Abstract
Elevated blood glucose levels are rapidly increasing in the general population, resulting in a sharp incline in the prevalence of pre-diabetes and impaired glucose tolerance, and eventual development of type II diabetes mellitus. Dietary intake is considered a central determinant of glucose levels, with high post-meal glucose levels affecting weight gain, obesity, hunger, energy dips, and being associated with increased risk of cardiovascular disease, cancer, and overall mortality. However, despite their importance, existing dietary methods for controlling post-meal glucose levels have limited efficacy.
By continuously monitoring week-long glucose levels in over 1,000 people, we found high variability in the response of different people to identical meals, suggesting that generic population-wide dietary recommendations have limited utility and are ineffective in achieving proper glycemic control. We devised a machine-learning algorithm that integrates blood parameters, dietary habits, anthropometrics, physical activity, and gut microbiota measured in this cohort and showed that it accurately predicts personalized postprandial glucose responses to real-life meals. Moreover, a blinded randomized controlled dietary intervention based on this algorithm resulted in significantly lower postprandial responses in a cohort of pre-diabetics and consistent alterations to gut microbiota configuration.

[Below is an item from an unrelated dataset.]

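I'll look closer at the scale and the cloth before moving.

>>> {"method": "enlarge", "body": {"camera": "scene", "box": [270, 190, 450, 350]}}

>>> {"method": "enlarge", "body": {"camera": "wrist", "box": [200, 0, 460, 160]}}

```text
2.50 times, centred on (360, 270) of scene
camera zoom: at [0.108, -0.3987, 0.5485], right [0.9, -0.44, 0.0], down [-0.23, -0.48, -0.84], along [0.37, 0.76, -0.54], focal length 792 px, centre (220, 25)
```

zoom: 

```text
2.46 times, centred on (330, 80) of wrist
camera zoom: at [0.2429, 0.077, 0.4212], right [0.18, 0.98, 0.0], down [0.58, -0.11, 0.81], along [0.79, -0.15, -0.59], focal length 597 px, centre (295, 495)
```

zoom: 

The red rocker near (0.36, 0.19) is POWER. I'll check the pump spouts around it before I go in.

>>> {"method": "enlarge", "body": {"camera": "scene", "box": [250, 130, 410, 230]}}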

Finally, I will also present our studies of the mechanisms driving recurrent post-dieting obesity in which we identified an intestinal microbiome signature that persists after successful dieting of obese mice. This microbiome signature contributes to faster weight regain and metabolic aberrations upon re-exposure to obesity-promoting conditions and transmits the accelerated weight regain phenotype upon inter-animal transfer. We further find that the microbiome contributes to diminished post-dieting flavonoid levels and reduced energy expenditure, and demonstrate that flavonoid- based ‘post-biotic’ intervention ameliorates excessive secondary weight gain. These results suggest that microbiome-targeting approaches may help to diagnose and treat this common disorder.